**** AVAILABLE DATA ****

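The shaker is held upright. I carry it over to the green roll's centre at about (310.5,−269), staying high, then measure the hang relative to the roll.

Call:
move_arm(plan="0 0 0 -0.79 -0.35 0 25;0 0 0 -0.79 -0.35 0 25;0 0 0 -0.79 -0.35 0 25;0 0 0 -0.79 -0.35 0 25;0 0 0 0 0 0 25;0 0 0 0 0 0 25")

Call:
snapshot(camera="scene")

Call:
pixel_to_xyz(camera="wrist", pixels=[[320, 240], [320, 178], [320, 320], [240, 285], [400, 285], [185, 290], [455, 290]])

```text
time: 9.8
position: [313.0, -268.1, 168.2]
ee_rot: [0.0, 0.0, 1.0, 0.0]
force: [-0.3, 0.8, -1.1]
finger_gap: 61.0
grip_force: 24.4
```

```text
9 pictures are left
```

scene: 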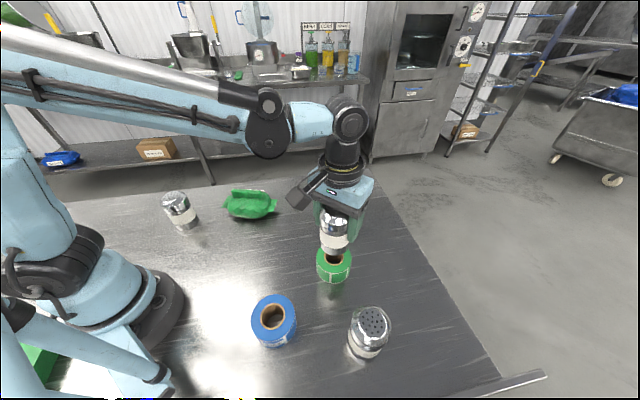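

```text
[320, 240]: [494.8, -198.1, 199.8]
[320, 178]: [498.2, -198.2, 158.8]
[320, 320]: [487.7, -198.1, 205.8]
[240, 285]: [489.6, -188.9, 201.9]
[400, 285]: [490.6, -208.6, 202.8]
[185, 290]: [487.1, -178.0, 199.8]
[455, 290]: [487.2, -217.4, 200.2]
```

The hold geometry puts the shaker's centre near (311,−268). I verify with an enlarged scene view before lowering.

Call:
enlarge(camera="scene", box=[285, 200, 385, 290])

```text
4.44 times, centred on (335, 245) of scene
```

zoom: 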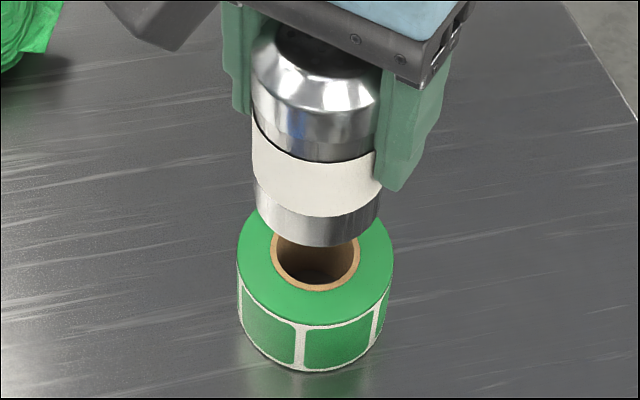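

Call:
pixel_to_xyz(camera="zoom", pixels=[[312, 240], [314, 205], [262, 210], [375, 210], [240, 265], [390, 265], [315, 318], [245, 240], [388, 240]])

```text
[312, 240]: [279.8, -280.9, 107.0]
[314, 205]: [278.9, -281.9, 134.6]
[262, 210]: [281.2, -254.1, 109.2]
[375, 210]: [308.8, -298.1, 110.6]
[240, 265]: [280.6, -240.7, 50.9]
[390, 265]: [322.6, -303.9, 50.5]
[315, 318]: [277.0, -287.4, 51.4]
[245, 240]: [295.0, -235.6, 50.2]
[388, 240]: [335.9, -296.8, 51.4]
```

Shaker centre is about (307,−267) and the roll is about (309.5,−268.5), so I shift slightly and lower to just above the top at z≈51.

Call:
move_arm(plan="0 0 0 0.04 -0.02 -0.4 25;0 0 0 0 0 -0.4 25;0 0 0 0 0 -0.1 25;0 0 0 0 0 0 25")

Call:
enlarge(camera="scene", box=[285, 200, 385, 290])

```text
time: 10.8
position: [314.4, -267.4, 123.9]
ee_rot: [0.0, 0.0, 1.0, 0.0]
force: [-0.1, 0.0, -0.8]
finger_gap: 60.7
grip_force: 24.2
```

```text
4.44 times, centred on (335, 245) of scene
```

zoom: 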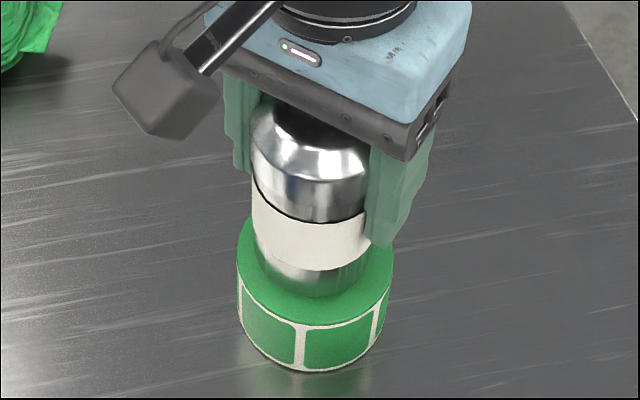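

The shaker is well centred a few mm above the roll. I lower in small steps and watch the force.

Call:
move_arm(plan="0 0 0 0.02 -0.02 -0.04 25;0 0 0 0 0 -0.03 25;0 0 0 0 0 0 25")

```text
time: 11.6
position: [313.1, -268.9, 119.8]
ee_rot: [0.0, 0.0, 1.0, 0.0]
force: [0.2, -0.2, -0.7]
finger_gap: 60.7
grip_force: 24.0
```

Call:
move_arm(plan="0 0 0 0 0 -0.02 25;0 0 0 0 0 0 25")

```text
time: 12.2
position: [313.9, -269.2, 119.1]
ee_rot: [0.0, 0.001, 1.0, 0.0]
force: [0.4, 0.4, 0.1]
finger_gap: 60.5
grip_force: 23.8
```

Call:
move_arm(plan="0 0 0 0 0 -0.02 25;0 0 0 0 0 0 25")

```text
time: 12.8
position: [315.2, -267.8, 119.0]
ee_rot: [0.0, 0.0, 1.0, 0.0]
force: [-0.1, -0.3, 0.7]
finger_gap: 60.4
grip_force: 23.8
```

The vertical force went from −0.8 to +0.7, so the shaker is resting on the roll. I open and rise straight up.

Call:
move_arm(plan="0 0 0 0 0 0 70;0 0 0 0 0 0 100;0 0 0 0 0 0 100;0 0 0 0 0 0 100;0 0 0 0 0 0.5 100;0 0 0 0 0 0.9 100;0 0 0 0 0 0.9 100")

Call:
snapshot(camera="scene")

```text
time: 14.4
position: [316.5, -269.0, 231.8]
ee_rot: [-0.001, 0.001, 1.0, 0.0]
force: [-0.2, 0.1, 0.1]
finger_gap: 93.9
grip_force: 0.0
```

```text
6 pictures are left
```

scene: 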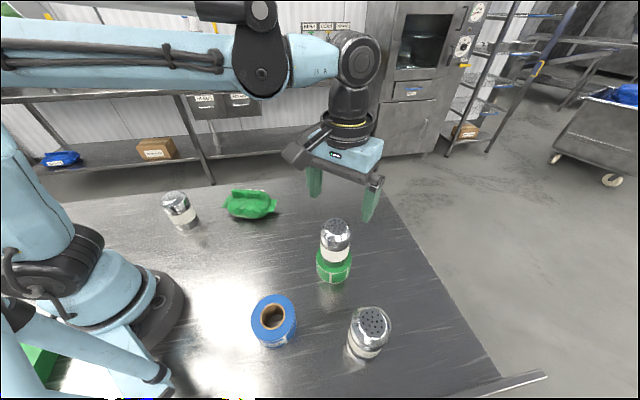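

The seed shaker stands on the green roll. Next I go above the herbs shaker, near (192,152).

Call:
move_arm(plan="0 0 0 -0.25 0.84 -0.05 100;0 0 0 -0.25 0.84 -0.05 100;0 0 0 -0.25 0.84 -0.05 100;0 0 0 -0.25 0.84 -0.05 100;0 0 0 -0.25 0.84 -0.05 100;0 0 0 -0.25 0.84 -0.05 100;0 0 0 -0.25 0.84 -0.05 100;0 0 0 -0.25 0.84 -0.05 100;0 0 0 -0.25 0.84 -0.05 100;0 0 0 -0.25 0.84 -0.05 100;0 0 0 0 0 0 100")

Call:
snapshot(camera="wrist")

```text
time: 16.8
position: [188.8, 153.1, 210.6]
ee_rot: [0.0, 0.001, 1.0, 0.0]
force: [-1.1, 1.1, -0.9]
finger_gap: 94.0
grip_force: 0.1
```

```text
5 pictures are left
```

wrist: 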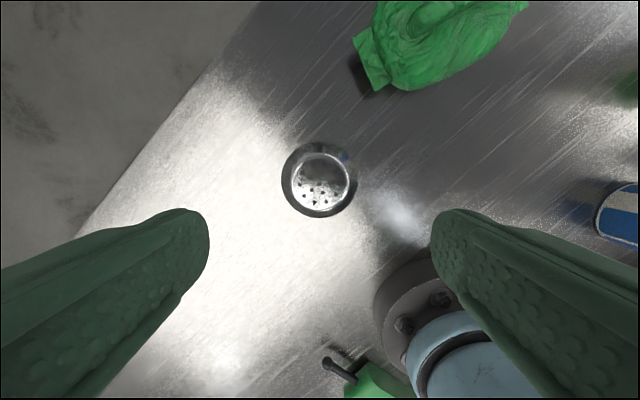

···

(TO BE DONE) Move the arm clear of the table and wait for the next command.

**** GIVEN TEXT ****

So, I see her and she says, rather loudly, "Oh Hello, look who's here. Back to steal from us again?" Color me stunned. Excuse me? She went onto say (to no one in particular) that I used to brag about that when I'd work out at Curves across the way. Considering I was dressed in workout clothes, and I'm sure she bored everyone there talking about how she used to work at Curves, someone may have believed her. I, however, was livid. Immediately. I'm sure I didn't help the pulled muscle that's affecting my neck movement by getting very very angry about this.

I immediately turned to the first clerk I saw and requested the manager of the store. The manager isn't available. Fine - get me the manager NOW or give me the use of a phone so that I may call the District Manager because I'm not leaving the store until I say me peace to someone in management. The manager of the store was with me within 30 seconds - just in time to hear another comment that I've always stole from Michael's. I immediately offered to turn out my small pockets, open my very small purse, and the bag that I had in my hand with my purchases and the receipt. Then I launched into my outrage at being accused of such in a store where I've spent money very regularly, and am recognized by long time staff members.

Thankfully, the long time staff member in question saw me pointing at her and came over and asked what was the matter, addressing me by my married title (Mrs....) and asking if there was something wrong. When informed of the allegation, she was more stunned than I and started stuttering that *I* would never do such a thing, I'm such a good customer, this that and the other.

I could see the manager was skeptical of something, and asked if she would like to bring in the police. She asked me why, and I said it was because I'm ready to bring in a lawyer for the suit I'll file regarding defamation of character for these outright lies. I turned on the former Curves employee and told her that I don't know what I ever did to her, but it will be NOTHING compared to what I'll drag her through in court over this, and that I would sue her for everything she has and doesn't have and would be paying ME instead of her creditors for the rest of her natural life.

At this, she went pale. And started apologizing that she didn't mean it, it was a lie, she doesn't know why she said it. I said it was because she's a stupid b!t(# who doesn't have an ounce of sense. I caught the manager nodding out of the corner of my eye. I let the manager know that I wasn't sure I wanted to continue shopping at an establishment that has employees that accuse good customers of terrible things like this, and the apologies started left and right. The manager apologizes, the nice clerk who knows me apologizes, the stupid former-Curves employee apologizes very softly.

I turned on her and let her know that she'd damn well better be apologizing a little louder and that she'll be apologizing to me for the rest of her life. DH says I probably made her feel about a couple of inches tall. Good. *mutters* Accuse me of theft, ME...

****

(TO BE DONE)
1. Reproduce the wording of the given text between "So, I see her" and "angry about this.", with both ends included.
2. Could you carry on with the given text from where it ends?

(THE RESPONSES)
1.
So, I see her and she says, rather loudly, "Oh Hello, look who's here. Back to steal from us again?" Color me stunned. Excuse me? She went onto say (to no one in particular) that I used to brag about that when I'd work out at Curves across the way. Considering I was dressed in workout clothes, and I'm sure she bored everyone there talking about how she used to work at Curves, someone may have believed her. I, however, was livid. Immediately. I'm sure I didn't help the pulled muscle that's affecting my neck movement by getting very very angry about this.

2.
Now, I still need to decide if I'm going to call the District Manager (yes, I actually do have his number from a previous issue with the framing department from two years ago, and have confirmed that he is still in that position) and lodge a complaint. I already told the manager that if this is what her employee did *now* to me out of the blue (when I haven't spoken to this woman in about 5 months) just think what she might do to some other customer that she knows or doesn't know, and that she should reconsider the woman's employment.

Personally, I'd love to see the wench out of a job. Yes, bloodthirsty am I today. You see, there's a bit of misguided irony in all of this. About 8 years ago I hired on with an online auction company - no, not eBay... a consumer electronics auction site known as onsale.com, which became egghead.com (after I left) and went down in a spectacular flaming mess shortly after that. Anyway, after about 6 months I started getting suspicious of a great amount of bids that would be placed for servers and then couldn't be charged against the credit cards given. Then I noticed a pattern in the location of the bidder. And thus began my career as a fraud investigator. I spent a year developing a multi-tiered fraud reporting system and another year coddling it while another department inherited it after a re-org that my boss engineered while I was on maternity leave after B was born.

I was a dedicated online crime fighter, and that part of my resume got my foot firmly in the door of where I work now, but sadly has been tapped only a few times. Internal, online and postal theft lies in other hands now, but I can still contribute actively to all of those arenas when staff meetings turn in that direction. I've consulted with a number of developers and contractors who have come in over the years and they walk away dazed with a notebook full of notes they've managed to write down while I blaze through two years of experiences.

Believe me, two years doesn't sound like much, but it's eons when you're dealing with the evolution of online theft - and that was in the day before identity theft was huge too. Ah, but I digress. Me. A thief. A petty one at that...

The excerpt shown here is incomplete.